Australia begins trials of underground carbon storage

CANBERRA, AUSTRALIA - Australia began pumping 100,000 tons of carbon dioxide underground in a test of carbon storage that environmentalists said would do little to tackle climate change.

The CO2 is stripped from a natural gas well but the idea is to see if the scheme can be expanded to capture CO2 from coal-fired power stations, whose emissions are blamed in part for global warming.

Government-backed researchers pumped compressed CO2 into a depleted natural gas reservoir tomb two kilometers (6,500 feet) below dairy country in the Otway basin, west of Melbourne.

"What we'll have is probably the most comprehensive monitoring program for stored carbon dioxide anywhere in the world," said Peter Cook, chief executive of the government and industry-backed CO2 Cooperative Research Centre.

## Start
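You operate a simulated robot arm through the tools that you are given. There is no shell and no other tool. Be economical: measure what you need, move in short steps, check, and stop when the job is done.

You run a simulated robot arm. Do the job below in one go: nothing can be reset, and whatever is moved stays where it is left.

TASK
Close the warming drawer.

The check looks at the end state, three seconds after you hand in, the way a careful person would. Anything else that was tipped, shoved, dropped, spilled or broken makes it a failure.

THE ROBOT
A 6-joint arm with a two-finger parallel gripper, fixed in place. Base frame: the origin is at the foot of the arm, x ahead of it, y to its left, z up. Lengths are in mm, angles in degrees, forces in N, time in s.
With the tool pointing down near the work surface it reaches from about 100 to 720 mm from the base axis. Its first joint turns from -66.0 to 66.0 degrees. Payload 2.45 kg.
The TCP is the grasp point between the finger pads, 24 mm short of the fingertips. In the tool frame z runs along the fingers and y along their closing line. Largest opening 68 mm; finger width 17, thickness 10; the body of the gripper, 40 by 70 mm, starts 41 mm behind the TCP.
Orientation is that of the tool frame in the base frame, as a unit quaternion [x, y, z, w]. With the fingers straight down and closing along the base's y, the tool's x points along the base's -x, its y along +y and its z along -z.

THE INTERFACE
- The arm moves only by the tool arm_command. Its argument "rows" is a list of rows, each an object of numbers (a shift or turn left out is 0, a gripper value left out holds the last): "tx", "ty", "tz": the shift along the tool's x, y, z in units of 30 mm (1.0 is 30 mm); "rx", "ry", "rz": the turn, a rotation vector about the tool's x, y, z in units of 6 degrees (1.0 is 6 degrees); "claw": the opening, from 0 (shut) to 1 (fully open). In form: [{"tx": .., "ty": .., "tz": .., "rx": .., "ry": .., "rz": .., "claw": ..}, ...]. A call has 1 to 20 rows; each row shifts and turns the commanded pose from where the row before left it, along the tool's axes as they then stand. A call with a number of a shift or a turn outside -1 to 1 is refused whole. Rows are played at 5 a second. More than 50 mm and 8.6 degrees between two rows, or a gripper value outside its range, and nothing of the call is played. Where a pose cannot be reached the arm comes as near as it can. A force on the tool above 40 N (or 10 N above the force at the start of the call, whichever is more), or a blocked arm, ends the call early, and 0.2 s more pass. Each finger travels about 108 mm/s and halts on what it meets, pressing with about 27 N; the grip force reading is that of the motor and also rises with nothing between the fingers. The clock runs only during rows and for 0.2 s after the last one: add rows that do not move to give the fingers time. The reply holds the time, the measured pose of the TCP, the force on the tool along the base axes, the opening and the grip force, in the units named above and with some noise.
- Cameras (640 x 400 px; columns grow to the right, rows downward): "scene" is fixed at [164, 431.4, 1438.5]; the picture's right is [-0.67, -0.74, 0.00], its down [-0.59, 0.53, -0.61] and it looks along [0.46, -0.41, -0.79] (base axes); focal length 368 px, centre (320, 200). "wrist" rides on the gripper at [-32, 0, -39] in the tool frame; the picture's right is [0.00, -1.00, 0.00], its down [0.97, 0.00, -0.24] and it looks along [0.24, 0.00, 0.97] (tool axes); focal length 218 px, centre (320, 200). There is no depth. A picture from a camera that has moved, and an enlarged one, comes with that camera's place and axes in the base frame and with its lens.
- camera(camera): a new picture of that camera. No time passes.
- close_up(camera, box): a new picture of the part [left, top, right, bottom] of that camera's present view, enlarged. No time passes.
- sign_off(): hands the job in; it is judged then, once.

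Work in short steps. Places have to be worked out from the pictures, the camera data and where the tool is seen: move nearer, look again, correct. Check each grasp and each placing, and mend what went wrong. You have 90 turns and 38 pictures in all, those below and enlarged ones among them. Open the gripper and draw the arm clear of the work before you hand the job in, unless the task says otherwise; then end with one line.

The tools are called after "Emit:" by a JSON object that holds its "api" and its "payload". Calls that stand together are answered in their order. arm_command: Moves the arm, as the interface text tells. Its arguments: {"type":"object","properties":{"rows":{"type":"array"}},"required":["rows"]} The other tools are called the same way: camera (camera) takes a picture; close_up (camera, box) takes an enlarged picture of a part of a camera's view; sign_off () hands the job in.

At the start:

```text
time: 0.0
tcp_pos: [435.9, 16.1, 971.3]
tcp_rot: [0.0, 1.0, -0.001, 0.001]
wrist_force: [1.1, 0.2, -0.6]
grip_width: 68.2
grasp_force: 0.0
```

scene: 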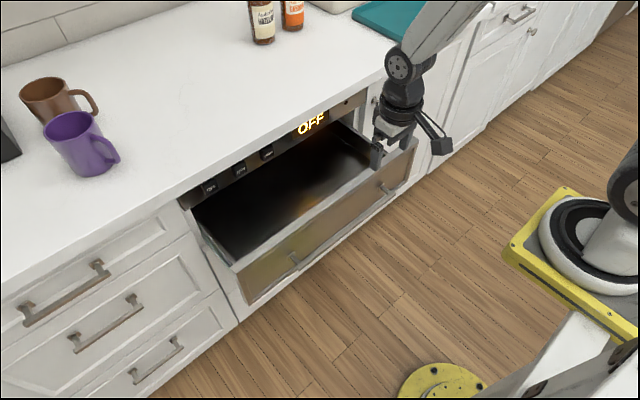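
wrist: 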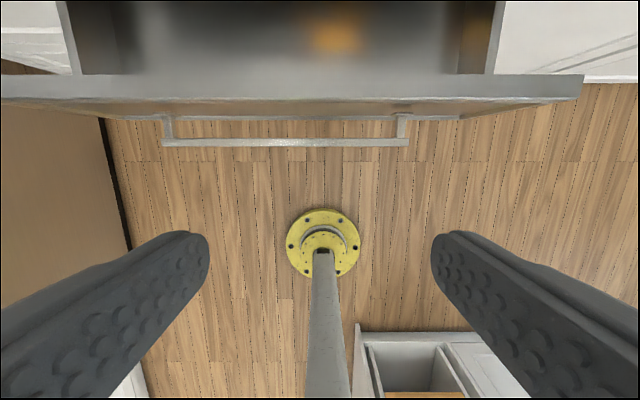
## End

The project is one of a handful in the world, but is far smaller than a similar project in Algeria's Salah gas field which is capable of storing around 1 million tons of CO2 each year in 1,800 meter-deep wells.

Cook said the Australian test plant for so-called geosequestration would hopefully lead to a larger commercial plant shipping gas from coal-fired electricity plants to other underground storage basins, possibly offshore.

It could also eventually help strip out atmospheric CO2 produced by burning fossil fuels such as oil and coal, blamed for climate warming, he said, and was being assessed by major greenhouse emitting countries, including the United States and Japan.

"The project has a very important role in demonstrating the technical and environmental feasibility of geosequestration to Australia and the world and preparing the way for its widespread application," Cook said in a statement. Australian Greens Senator Christine Milne said the US$36 million project had come no closer to the holy grail of capturing and removing CO2 emissions from coal-fired power stations. China, India, Australia, South Africa and many other nations rely heavily on coal to power their economies.

"Years after being first proposed as Australia's carbon solution, there has still been no pilot plant demonstration of capture technology," Milne said.

Australia, which signed the Kyoto Protocol last year, is the world's largest coal exporter and top emitter per-capita of greenhouse gases.

Other green groups said much of the technology behind geosequestration and risks were yet to be tested, including the possible danger of leaking gas, which can cause asphyxia.

Cook said he was confident the plant was safe as the carbon was being pumped into a sandstone layer holding CO2 naturally.

But Milne said governments globally would be better placing their efforts into proven greenhouse-friendly technologies, such as solar and wind energy.

"Surely we should leapfrog straight into the renewable energy technologies which don't create pollution in the first place," she said.